>> Start SUPPLIED INFORMATION
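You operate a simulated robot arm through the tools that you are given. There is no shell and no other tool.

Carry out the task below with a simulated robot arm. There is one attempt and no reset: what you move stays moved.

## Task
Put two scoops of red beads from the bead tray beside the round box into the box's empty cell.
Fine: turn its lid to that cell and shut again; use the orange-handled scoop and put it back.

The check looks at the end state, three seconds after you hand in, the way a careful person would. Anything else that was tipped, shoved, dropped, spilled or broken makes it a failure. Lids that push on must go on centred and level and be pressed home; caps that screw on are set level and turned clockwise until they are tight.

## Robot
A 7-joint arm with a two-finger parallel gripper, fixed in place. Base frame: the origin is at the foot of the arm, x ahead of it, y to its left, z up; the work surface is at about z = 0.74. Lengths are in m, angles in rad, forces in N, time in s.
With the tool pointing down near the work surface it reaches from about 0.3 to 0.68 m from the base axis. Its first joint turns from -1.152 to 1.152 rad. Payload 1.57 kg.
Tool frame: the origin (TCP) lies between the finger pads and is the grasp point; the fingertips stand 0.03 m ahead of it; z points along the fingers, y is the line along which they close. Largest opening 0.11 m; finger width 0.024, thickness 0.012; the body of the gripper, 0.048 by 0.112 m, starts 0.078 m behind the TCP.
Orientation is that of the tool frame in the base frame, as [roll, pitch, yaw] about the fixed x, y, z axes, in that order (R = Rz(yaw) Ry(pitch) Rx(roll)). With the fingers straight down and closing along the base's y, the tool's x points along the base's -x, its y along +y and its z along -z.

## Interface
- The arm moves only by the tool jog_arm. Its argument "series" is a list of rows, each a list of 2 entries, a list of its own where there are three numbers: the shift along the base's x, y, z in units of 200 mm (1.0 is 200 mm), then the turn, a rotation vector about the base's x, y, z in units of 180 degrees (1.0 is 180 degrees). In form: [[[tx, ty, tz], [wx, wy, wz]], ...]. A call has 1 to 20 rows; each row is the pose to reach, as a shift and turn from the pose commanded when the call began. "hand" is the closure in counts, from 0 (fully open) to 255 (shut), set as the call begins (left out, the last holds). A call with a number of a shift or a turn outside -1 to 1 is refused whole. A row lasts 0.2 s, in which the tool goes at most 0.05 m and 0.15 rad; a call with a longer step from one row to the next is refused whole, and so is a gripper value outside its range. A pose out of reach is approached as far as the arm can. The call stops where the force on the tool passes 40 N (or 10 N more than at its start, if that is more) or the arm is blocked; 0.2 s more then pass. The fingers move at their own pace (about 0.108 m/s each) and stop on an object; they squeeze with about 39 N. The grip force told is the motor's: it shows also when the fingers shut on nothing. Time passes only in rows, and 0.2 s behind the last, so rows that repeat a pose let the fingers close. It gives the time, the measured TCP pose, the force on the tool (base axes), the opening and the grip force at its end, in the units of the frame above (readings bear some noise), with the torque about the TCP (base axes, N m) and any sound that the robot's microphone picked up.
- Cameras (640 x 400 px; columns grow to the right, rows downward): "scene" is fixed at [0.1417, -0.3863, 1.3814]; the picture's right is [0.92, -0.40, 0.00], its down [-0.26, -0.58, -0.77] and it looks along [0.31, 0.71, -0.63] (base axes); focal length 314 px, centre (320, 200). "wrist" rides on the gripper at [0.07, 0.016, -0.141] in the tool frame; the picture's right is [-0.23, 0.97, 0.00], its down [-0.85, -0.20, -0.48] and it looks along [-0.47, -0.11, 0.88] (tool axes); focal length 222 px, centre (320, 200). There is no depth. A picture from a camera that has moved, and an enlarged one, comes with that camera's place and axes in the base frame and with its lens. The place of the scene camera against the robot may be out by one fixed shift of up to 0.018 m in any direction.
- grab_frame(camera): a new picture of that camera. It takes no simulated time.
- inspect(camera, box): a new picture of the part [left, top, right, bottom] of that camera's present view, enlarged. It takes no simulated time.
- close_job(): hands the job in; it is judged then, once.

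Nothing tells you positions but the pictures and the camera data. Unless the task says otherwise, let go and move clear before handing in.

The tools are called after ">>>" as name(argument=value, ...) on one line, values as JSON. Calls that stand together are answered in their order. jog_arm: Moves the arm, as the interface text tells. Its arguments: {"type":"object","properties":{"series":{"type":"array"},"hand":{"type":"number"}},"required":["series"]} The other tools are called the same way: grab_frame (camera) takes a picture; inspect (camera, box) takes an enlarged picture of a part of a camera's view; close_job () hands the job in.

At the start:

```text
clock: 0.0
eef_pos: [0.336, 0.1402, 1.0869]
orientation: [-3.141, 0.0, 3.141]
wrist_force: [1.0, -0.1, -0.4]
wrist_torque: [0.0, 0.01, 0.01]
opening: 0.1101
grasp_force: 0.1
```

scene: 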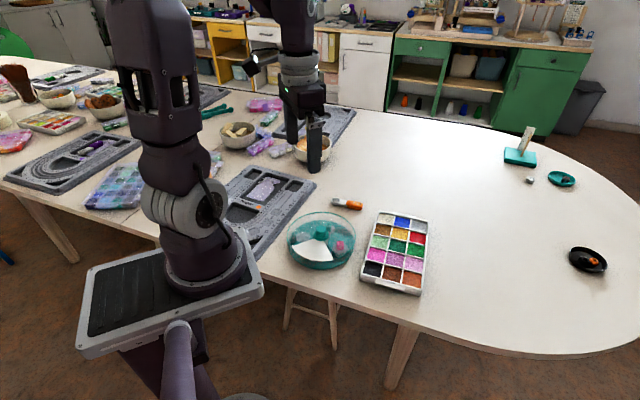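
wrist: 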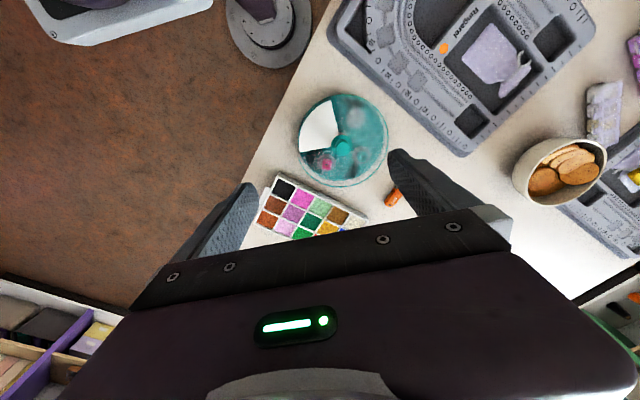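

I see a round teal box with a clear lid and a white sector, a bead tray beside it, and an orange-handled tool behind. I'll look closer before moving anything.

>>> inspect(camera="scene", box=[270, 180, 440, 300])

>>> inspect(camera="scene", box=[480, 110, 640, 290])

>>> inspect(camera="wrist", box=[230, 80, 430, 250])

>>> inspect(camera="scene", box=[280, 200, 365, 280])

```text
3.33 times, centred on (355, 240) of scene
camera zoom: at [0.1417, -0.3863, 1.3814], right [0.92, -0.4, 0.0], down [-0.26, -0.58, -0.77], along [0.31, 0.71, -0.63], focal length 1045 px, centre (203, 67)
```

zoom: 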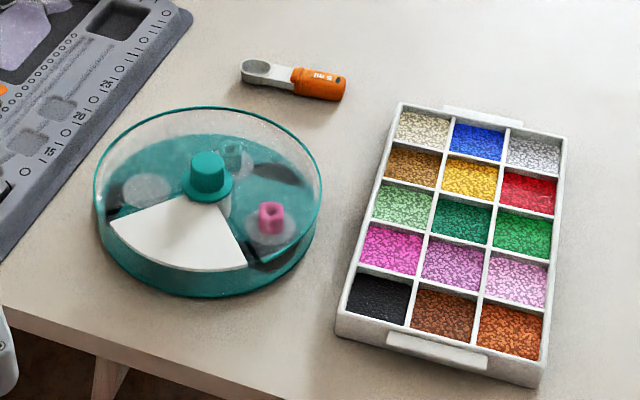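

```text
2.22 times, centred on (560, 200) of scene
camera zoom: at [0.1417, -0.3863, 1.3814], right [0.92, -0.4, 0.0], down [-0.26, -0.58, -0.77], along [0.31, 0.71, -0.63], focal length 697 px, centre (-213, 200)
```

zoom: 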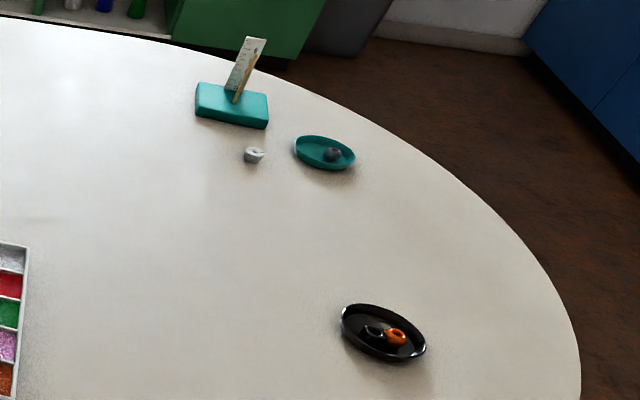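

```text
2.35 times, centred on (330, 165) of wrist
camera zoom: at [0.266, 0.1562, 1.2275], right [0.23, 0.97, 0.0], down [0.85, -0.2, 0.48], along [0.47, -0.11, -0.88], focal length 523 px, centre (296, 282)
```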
>> End SUPPLIED INFORMATION
YOUR INSTRUCTIONS
Print out the material word for word, omitting the pictures.

EXERCISE ANSWER
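You operate a simulated robot arm through the tools that you are given. There is no shell and no other tool.

Carry out the task below with a simulated robot arm. There is one attempt and no reset: what you move stays moved.

## Task
Put two scoops of red beads from the bead tray beside the round box into the box's empty cell.
Fine: turn its lid to that cell and shut again; use the orange-handled scoop and put it back.

The check looks at the end state, three seconds after you hand in, the way a careful person would. Anything else that was tipped, shoved, dropped, spilled or broken makes it a failure. Lids that push on must go on centred and level and be pressed home; caps that screw on are set level and turned clockwise until they are tight.

## Robot
A 7-joint arm with a two-finger parallel gripper, fixed in place. Base frame: the origin is at the foot of the arm, x ahead of it, y to its left, z up; the work surface is at about z = 0.74. Lengths are in m, angles in rad, forces in N, time in s.
With the tool pointing down near the work surface it reaches from about 0.3 to 0.68 m from the base axis. Its first joint turns from -1.152 to 1.152 rad. Payload 1.57 kg.
Tool frame: the origin (TCP) lies between the finger pads and is the grasp point; the fingertips stand 0.03 m ahead of it; z points along the fingers, y is the line along which they close. Largest opening 0.11 m; finger width 0.024, thickness 0.012; the body of the gripper, 0.048 by 0.112 m, starts 0.078 m behind the TCP.
Orientation is that of the tool frame in the base frame, as [roll, pitch, yaw] about the fixed x, y, z axes, in that order (R = Rz(yaw) Ry(pitch) Rx(roll)). With the fingers straight down and closing along the base's y, the tool's x points along the base's -x, its y along +y and its z along -z.

## Interface
- The arm moves only by the tool jog_arm. Its argument "series" is a list of rows, each a list of 2 entries, a list of its own where there are three numbers: the shift along the base's x, y, z in units of 200 mm (1.0 is 200 mm), then the turn, a rotation vector about the base's x, y, z in units of 180 degrees (1.0 is 180 degrees). In form: [[[tx, ty, tz], [wx, wy, wz]], ...]. A call has 1 to 20 rows; each row is the pose to reach, as a shift and turn from the pose commanded when the call began. "hand" is the closure in counts, from 0 (fully open) to 255 (shut), set as the call begins (left out, the last holds). A call with a number of a shift or a turn outside -1 to 1 is refused whole. A row lasts 0.2 s, in which the tool goes at most 0.05 m and 0.15 rad; a call with a longer step from one row to the next is refused whole, and so is a gripper value outside its range. A pose out of reach is approached as far as the arm can. The call stops where the force on the tool passes 40 N (or 10 N more than at its start, if that is more) or the arm is blocked; 0.2 s more then pass. The fingers move at their own pace (about 0.108 m/s each) and stop on an object; they squeeze with about 39 N. The grip force told is the motor's: it shows also when the fingers shut on nothing. Time passes only in rows, and 0.2 s behind the last, so rows that repeat a pose let the fingers close. It gives the time, the measured TCP pose, the force on the tool (base axes), the opening and the grip force at its end, in the units of the frame above (readings bear some noise), with the torque about the TCP (base axes, N m) and any sound that the robot's microphone picked up.
- Cameras (640 x 400 px; columns grow to the right, rows downward): "scene" is fixed at [0.1417, -0.3863, 1.3814]; the picture's right is [0.92, -0.40, 0.00], its down [-0.26, -0.58, -0.77] and it looks along [0.31, 0.71, -0.63] (base axes); focal length 314 px, centre (320, 200). "wrist" rides on the gripper at [0.07, 0.016, -0.141] in the tool frame; the picture's right is [-0.23, 0.97, 0.00], its down [-0.85, -0.20, -0.48] and it looks along [-0.47, -0.11, 0.88] (tool axes); focal length 222 px, centre (320, 200). There is no depth. A picture from a camera that has moved, and an enlarged one, comes with that camera's place and axes in the base frame and with its lens. The place of the scene camera against the robot may be out by one fixed shift of up to 0.018 m in any direction.
- grab_frame(camera): a new picture of that camera. It takes no simulated time.
- inspect(camera, box): a new picture of the part [left, top, right, bottom] of that camera's present view, enlarged. It takes no simulated time.
- close_job(): hands the job in; it is judged then, once.

Nothing tells you positions but the pictures and the camera data. Unless the task says otherwise, let go and move clear before handing in.

The tools are called after ">>>" as name(argument=value, ...) on one line, values as JSON. Calls that stand together are answered in their order. jog_arm: Moves the arm, as the interface text tells. Its arguments: {"type":"object","properties":{"series":{"type":"array"},"hand":{"type":"number"}},"required":["series"]} The other tools are called the same way: grab_frame (camera) takes a picture; inspect (camera, box) takes an enlarged picture of a part of a camera's view; close_job () hands the job in.

At the start:

```text
clock: 0.0
eef_pos: [0.336, 0.1402, 1.0869]
orientation: [-3.141, 0.0, 3.141]
wrist_force: [1.0, -0.1, -0.4]
wrist_torque: [0.0, 0.01, 0.01]
opening: 0.1101
grasp_force: 0.1
```

scene: 
wrist: 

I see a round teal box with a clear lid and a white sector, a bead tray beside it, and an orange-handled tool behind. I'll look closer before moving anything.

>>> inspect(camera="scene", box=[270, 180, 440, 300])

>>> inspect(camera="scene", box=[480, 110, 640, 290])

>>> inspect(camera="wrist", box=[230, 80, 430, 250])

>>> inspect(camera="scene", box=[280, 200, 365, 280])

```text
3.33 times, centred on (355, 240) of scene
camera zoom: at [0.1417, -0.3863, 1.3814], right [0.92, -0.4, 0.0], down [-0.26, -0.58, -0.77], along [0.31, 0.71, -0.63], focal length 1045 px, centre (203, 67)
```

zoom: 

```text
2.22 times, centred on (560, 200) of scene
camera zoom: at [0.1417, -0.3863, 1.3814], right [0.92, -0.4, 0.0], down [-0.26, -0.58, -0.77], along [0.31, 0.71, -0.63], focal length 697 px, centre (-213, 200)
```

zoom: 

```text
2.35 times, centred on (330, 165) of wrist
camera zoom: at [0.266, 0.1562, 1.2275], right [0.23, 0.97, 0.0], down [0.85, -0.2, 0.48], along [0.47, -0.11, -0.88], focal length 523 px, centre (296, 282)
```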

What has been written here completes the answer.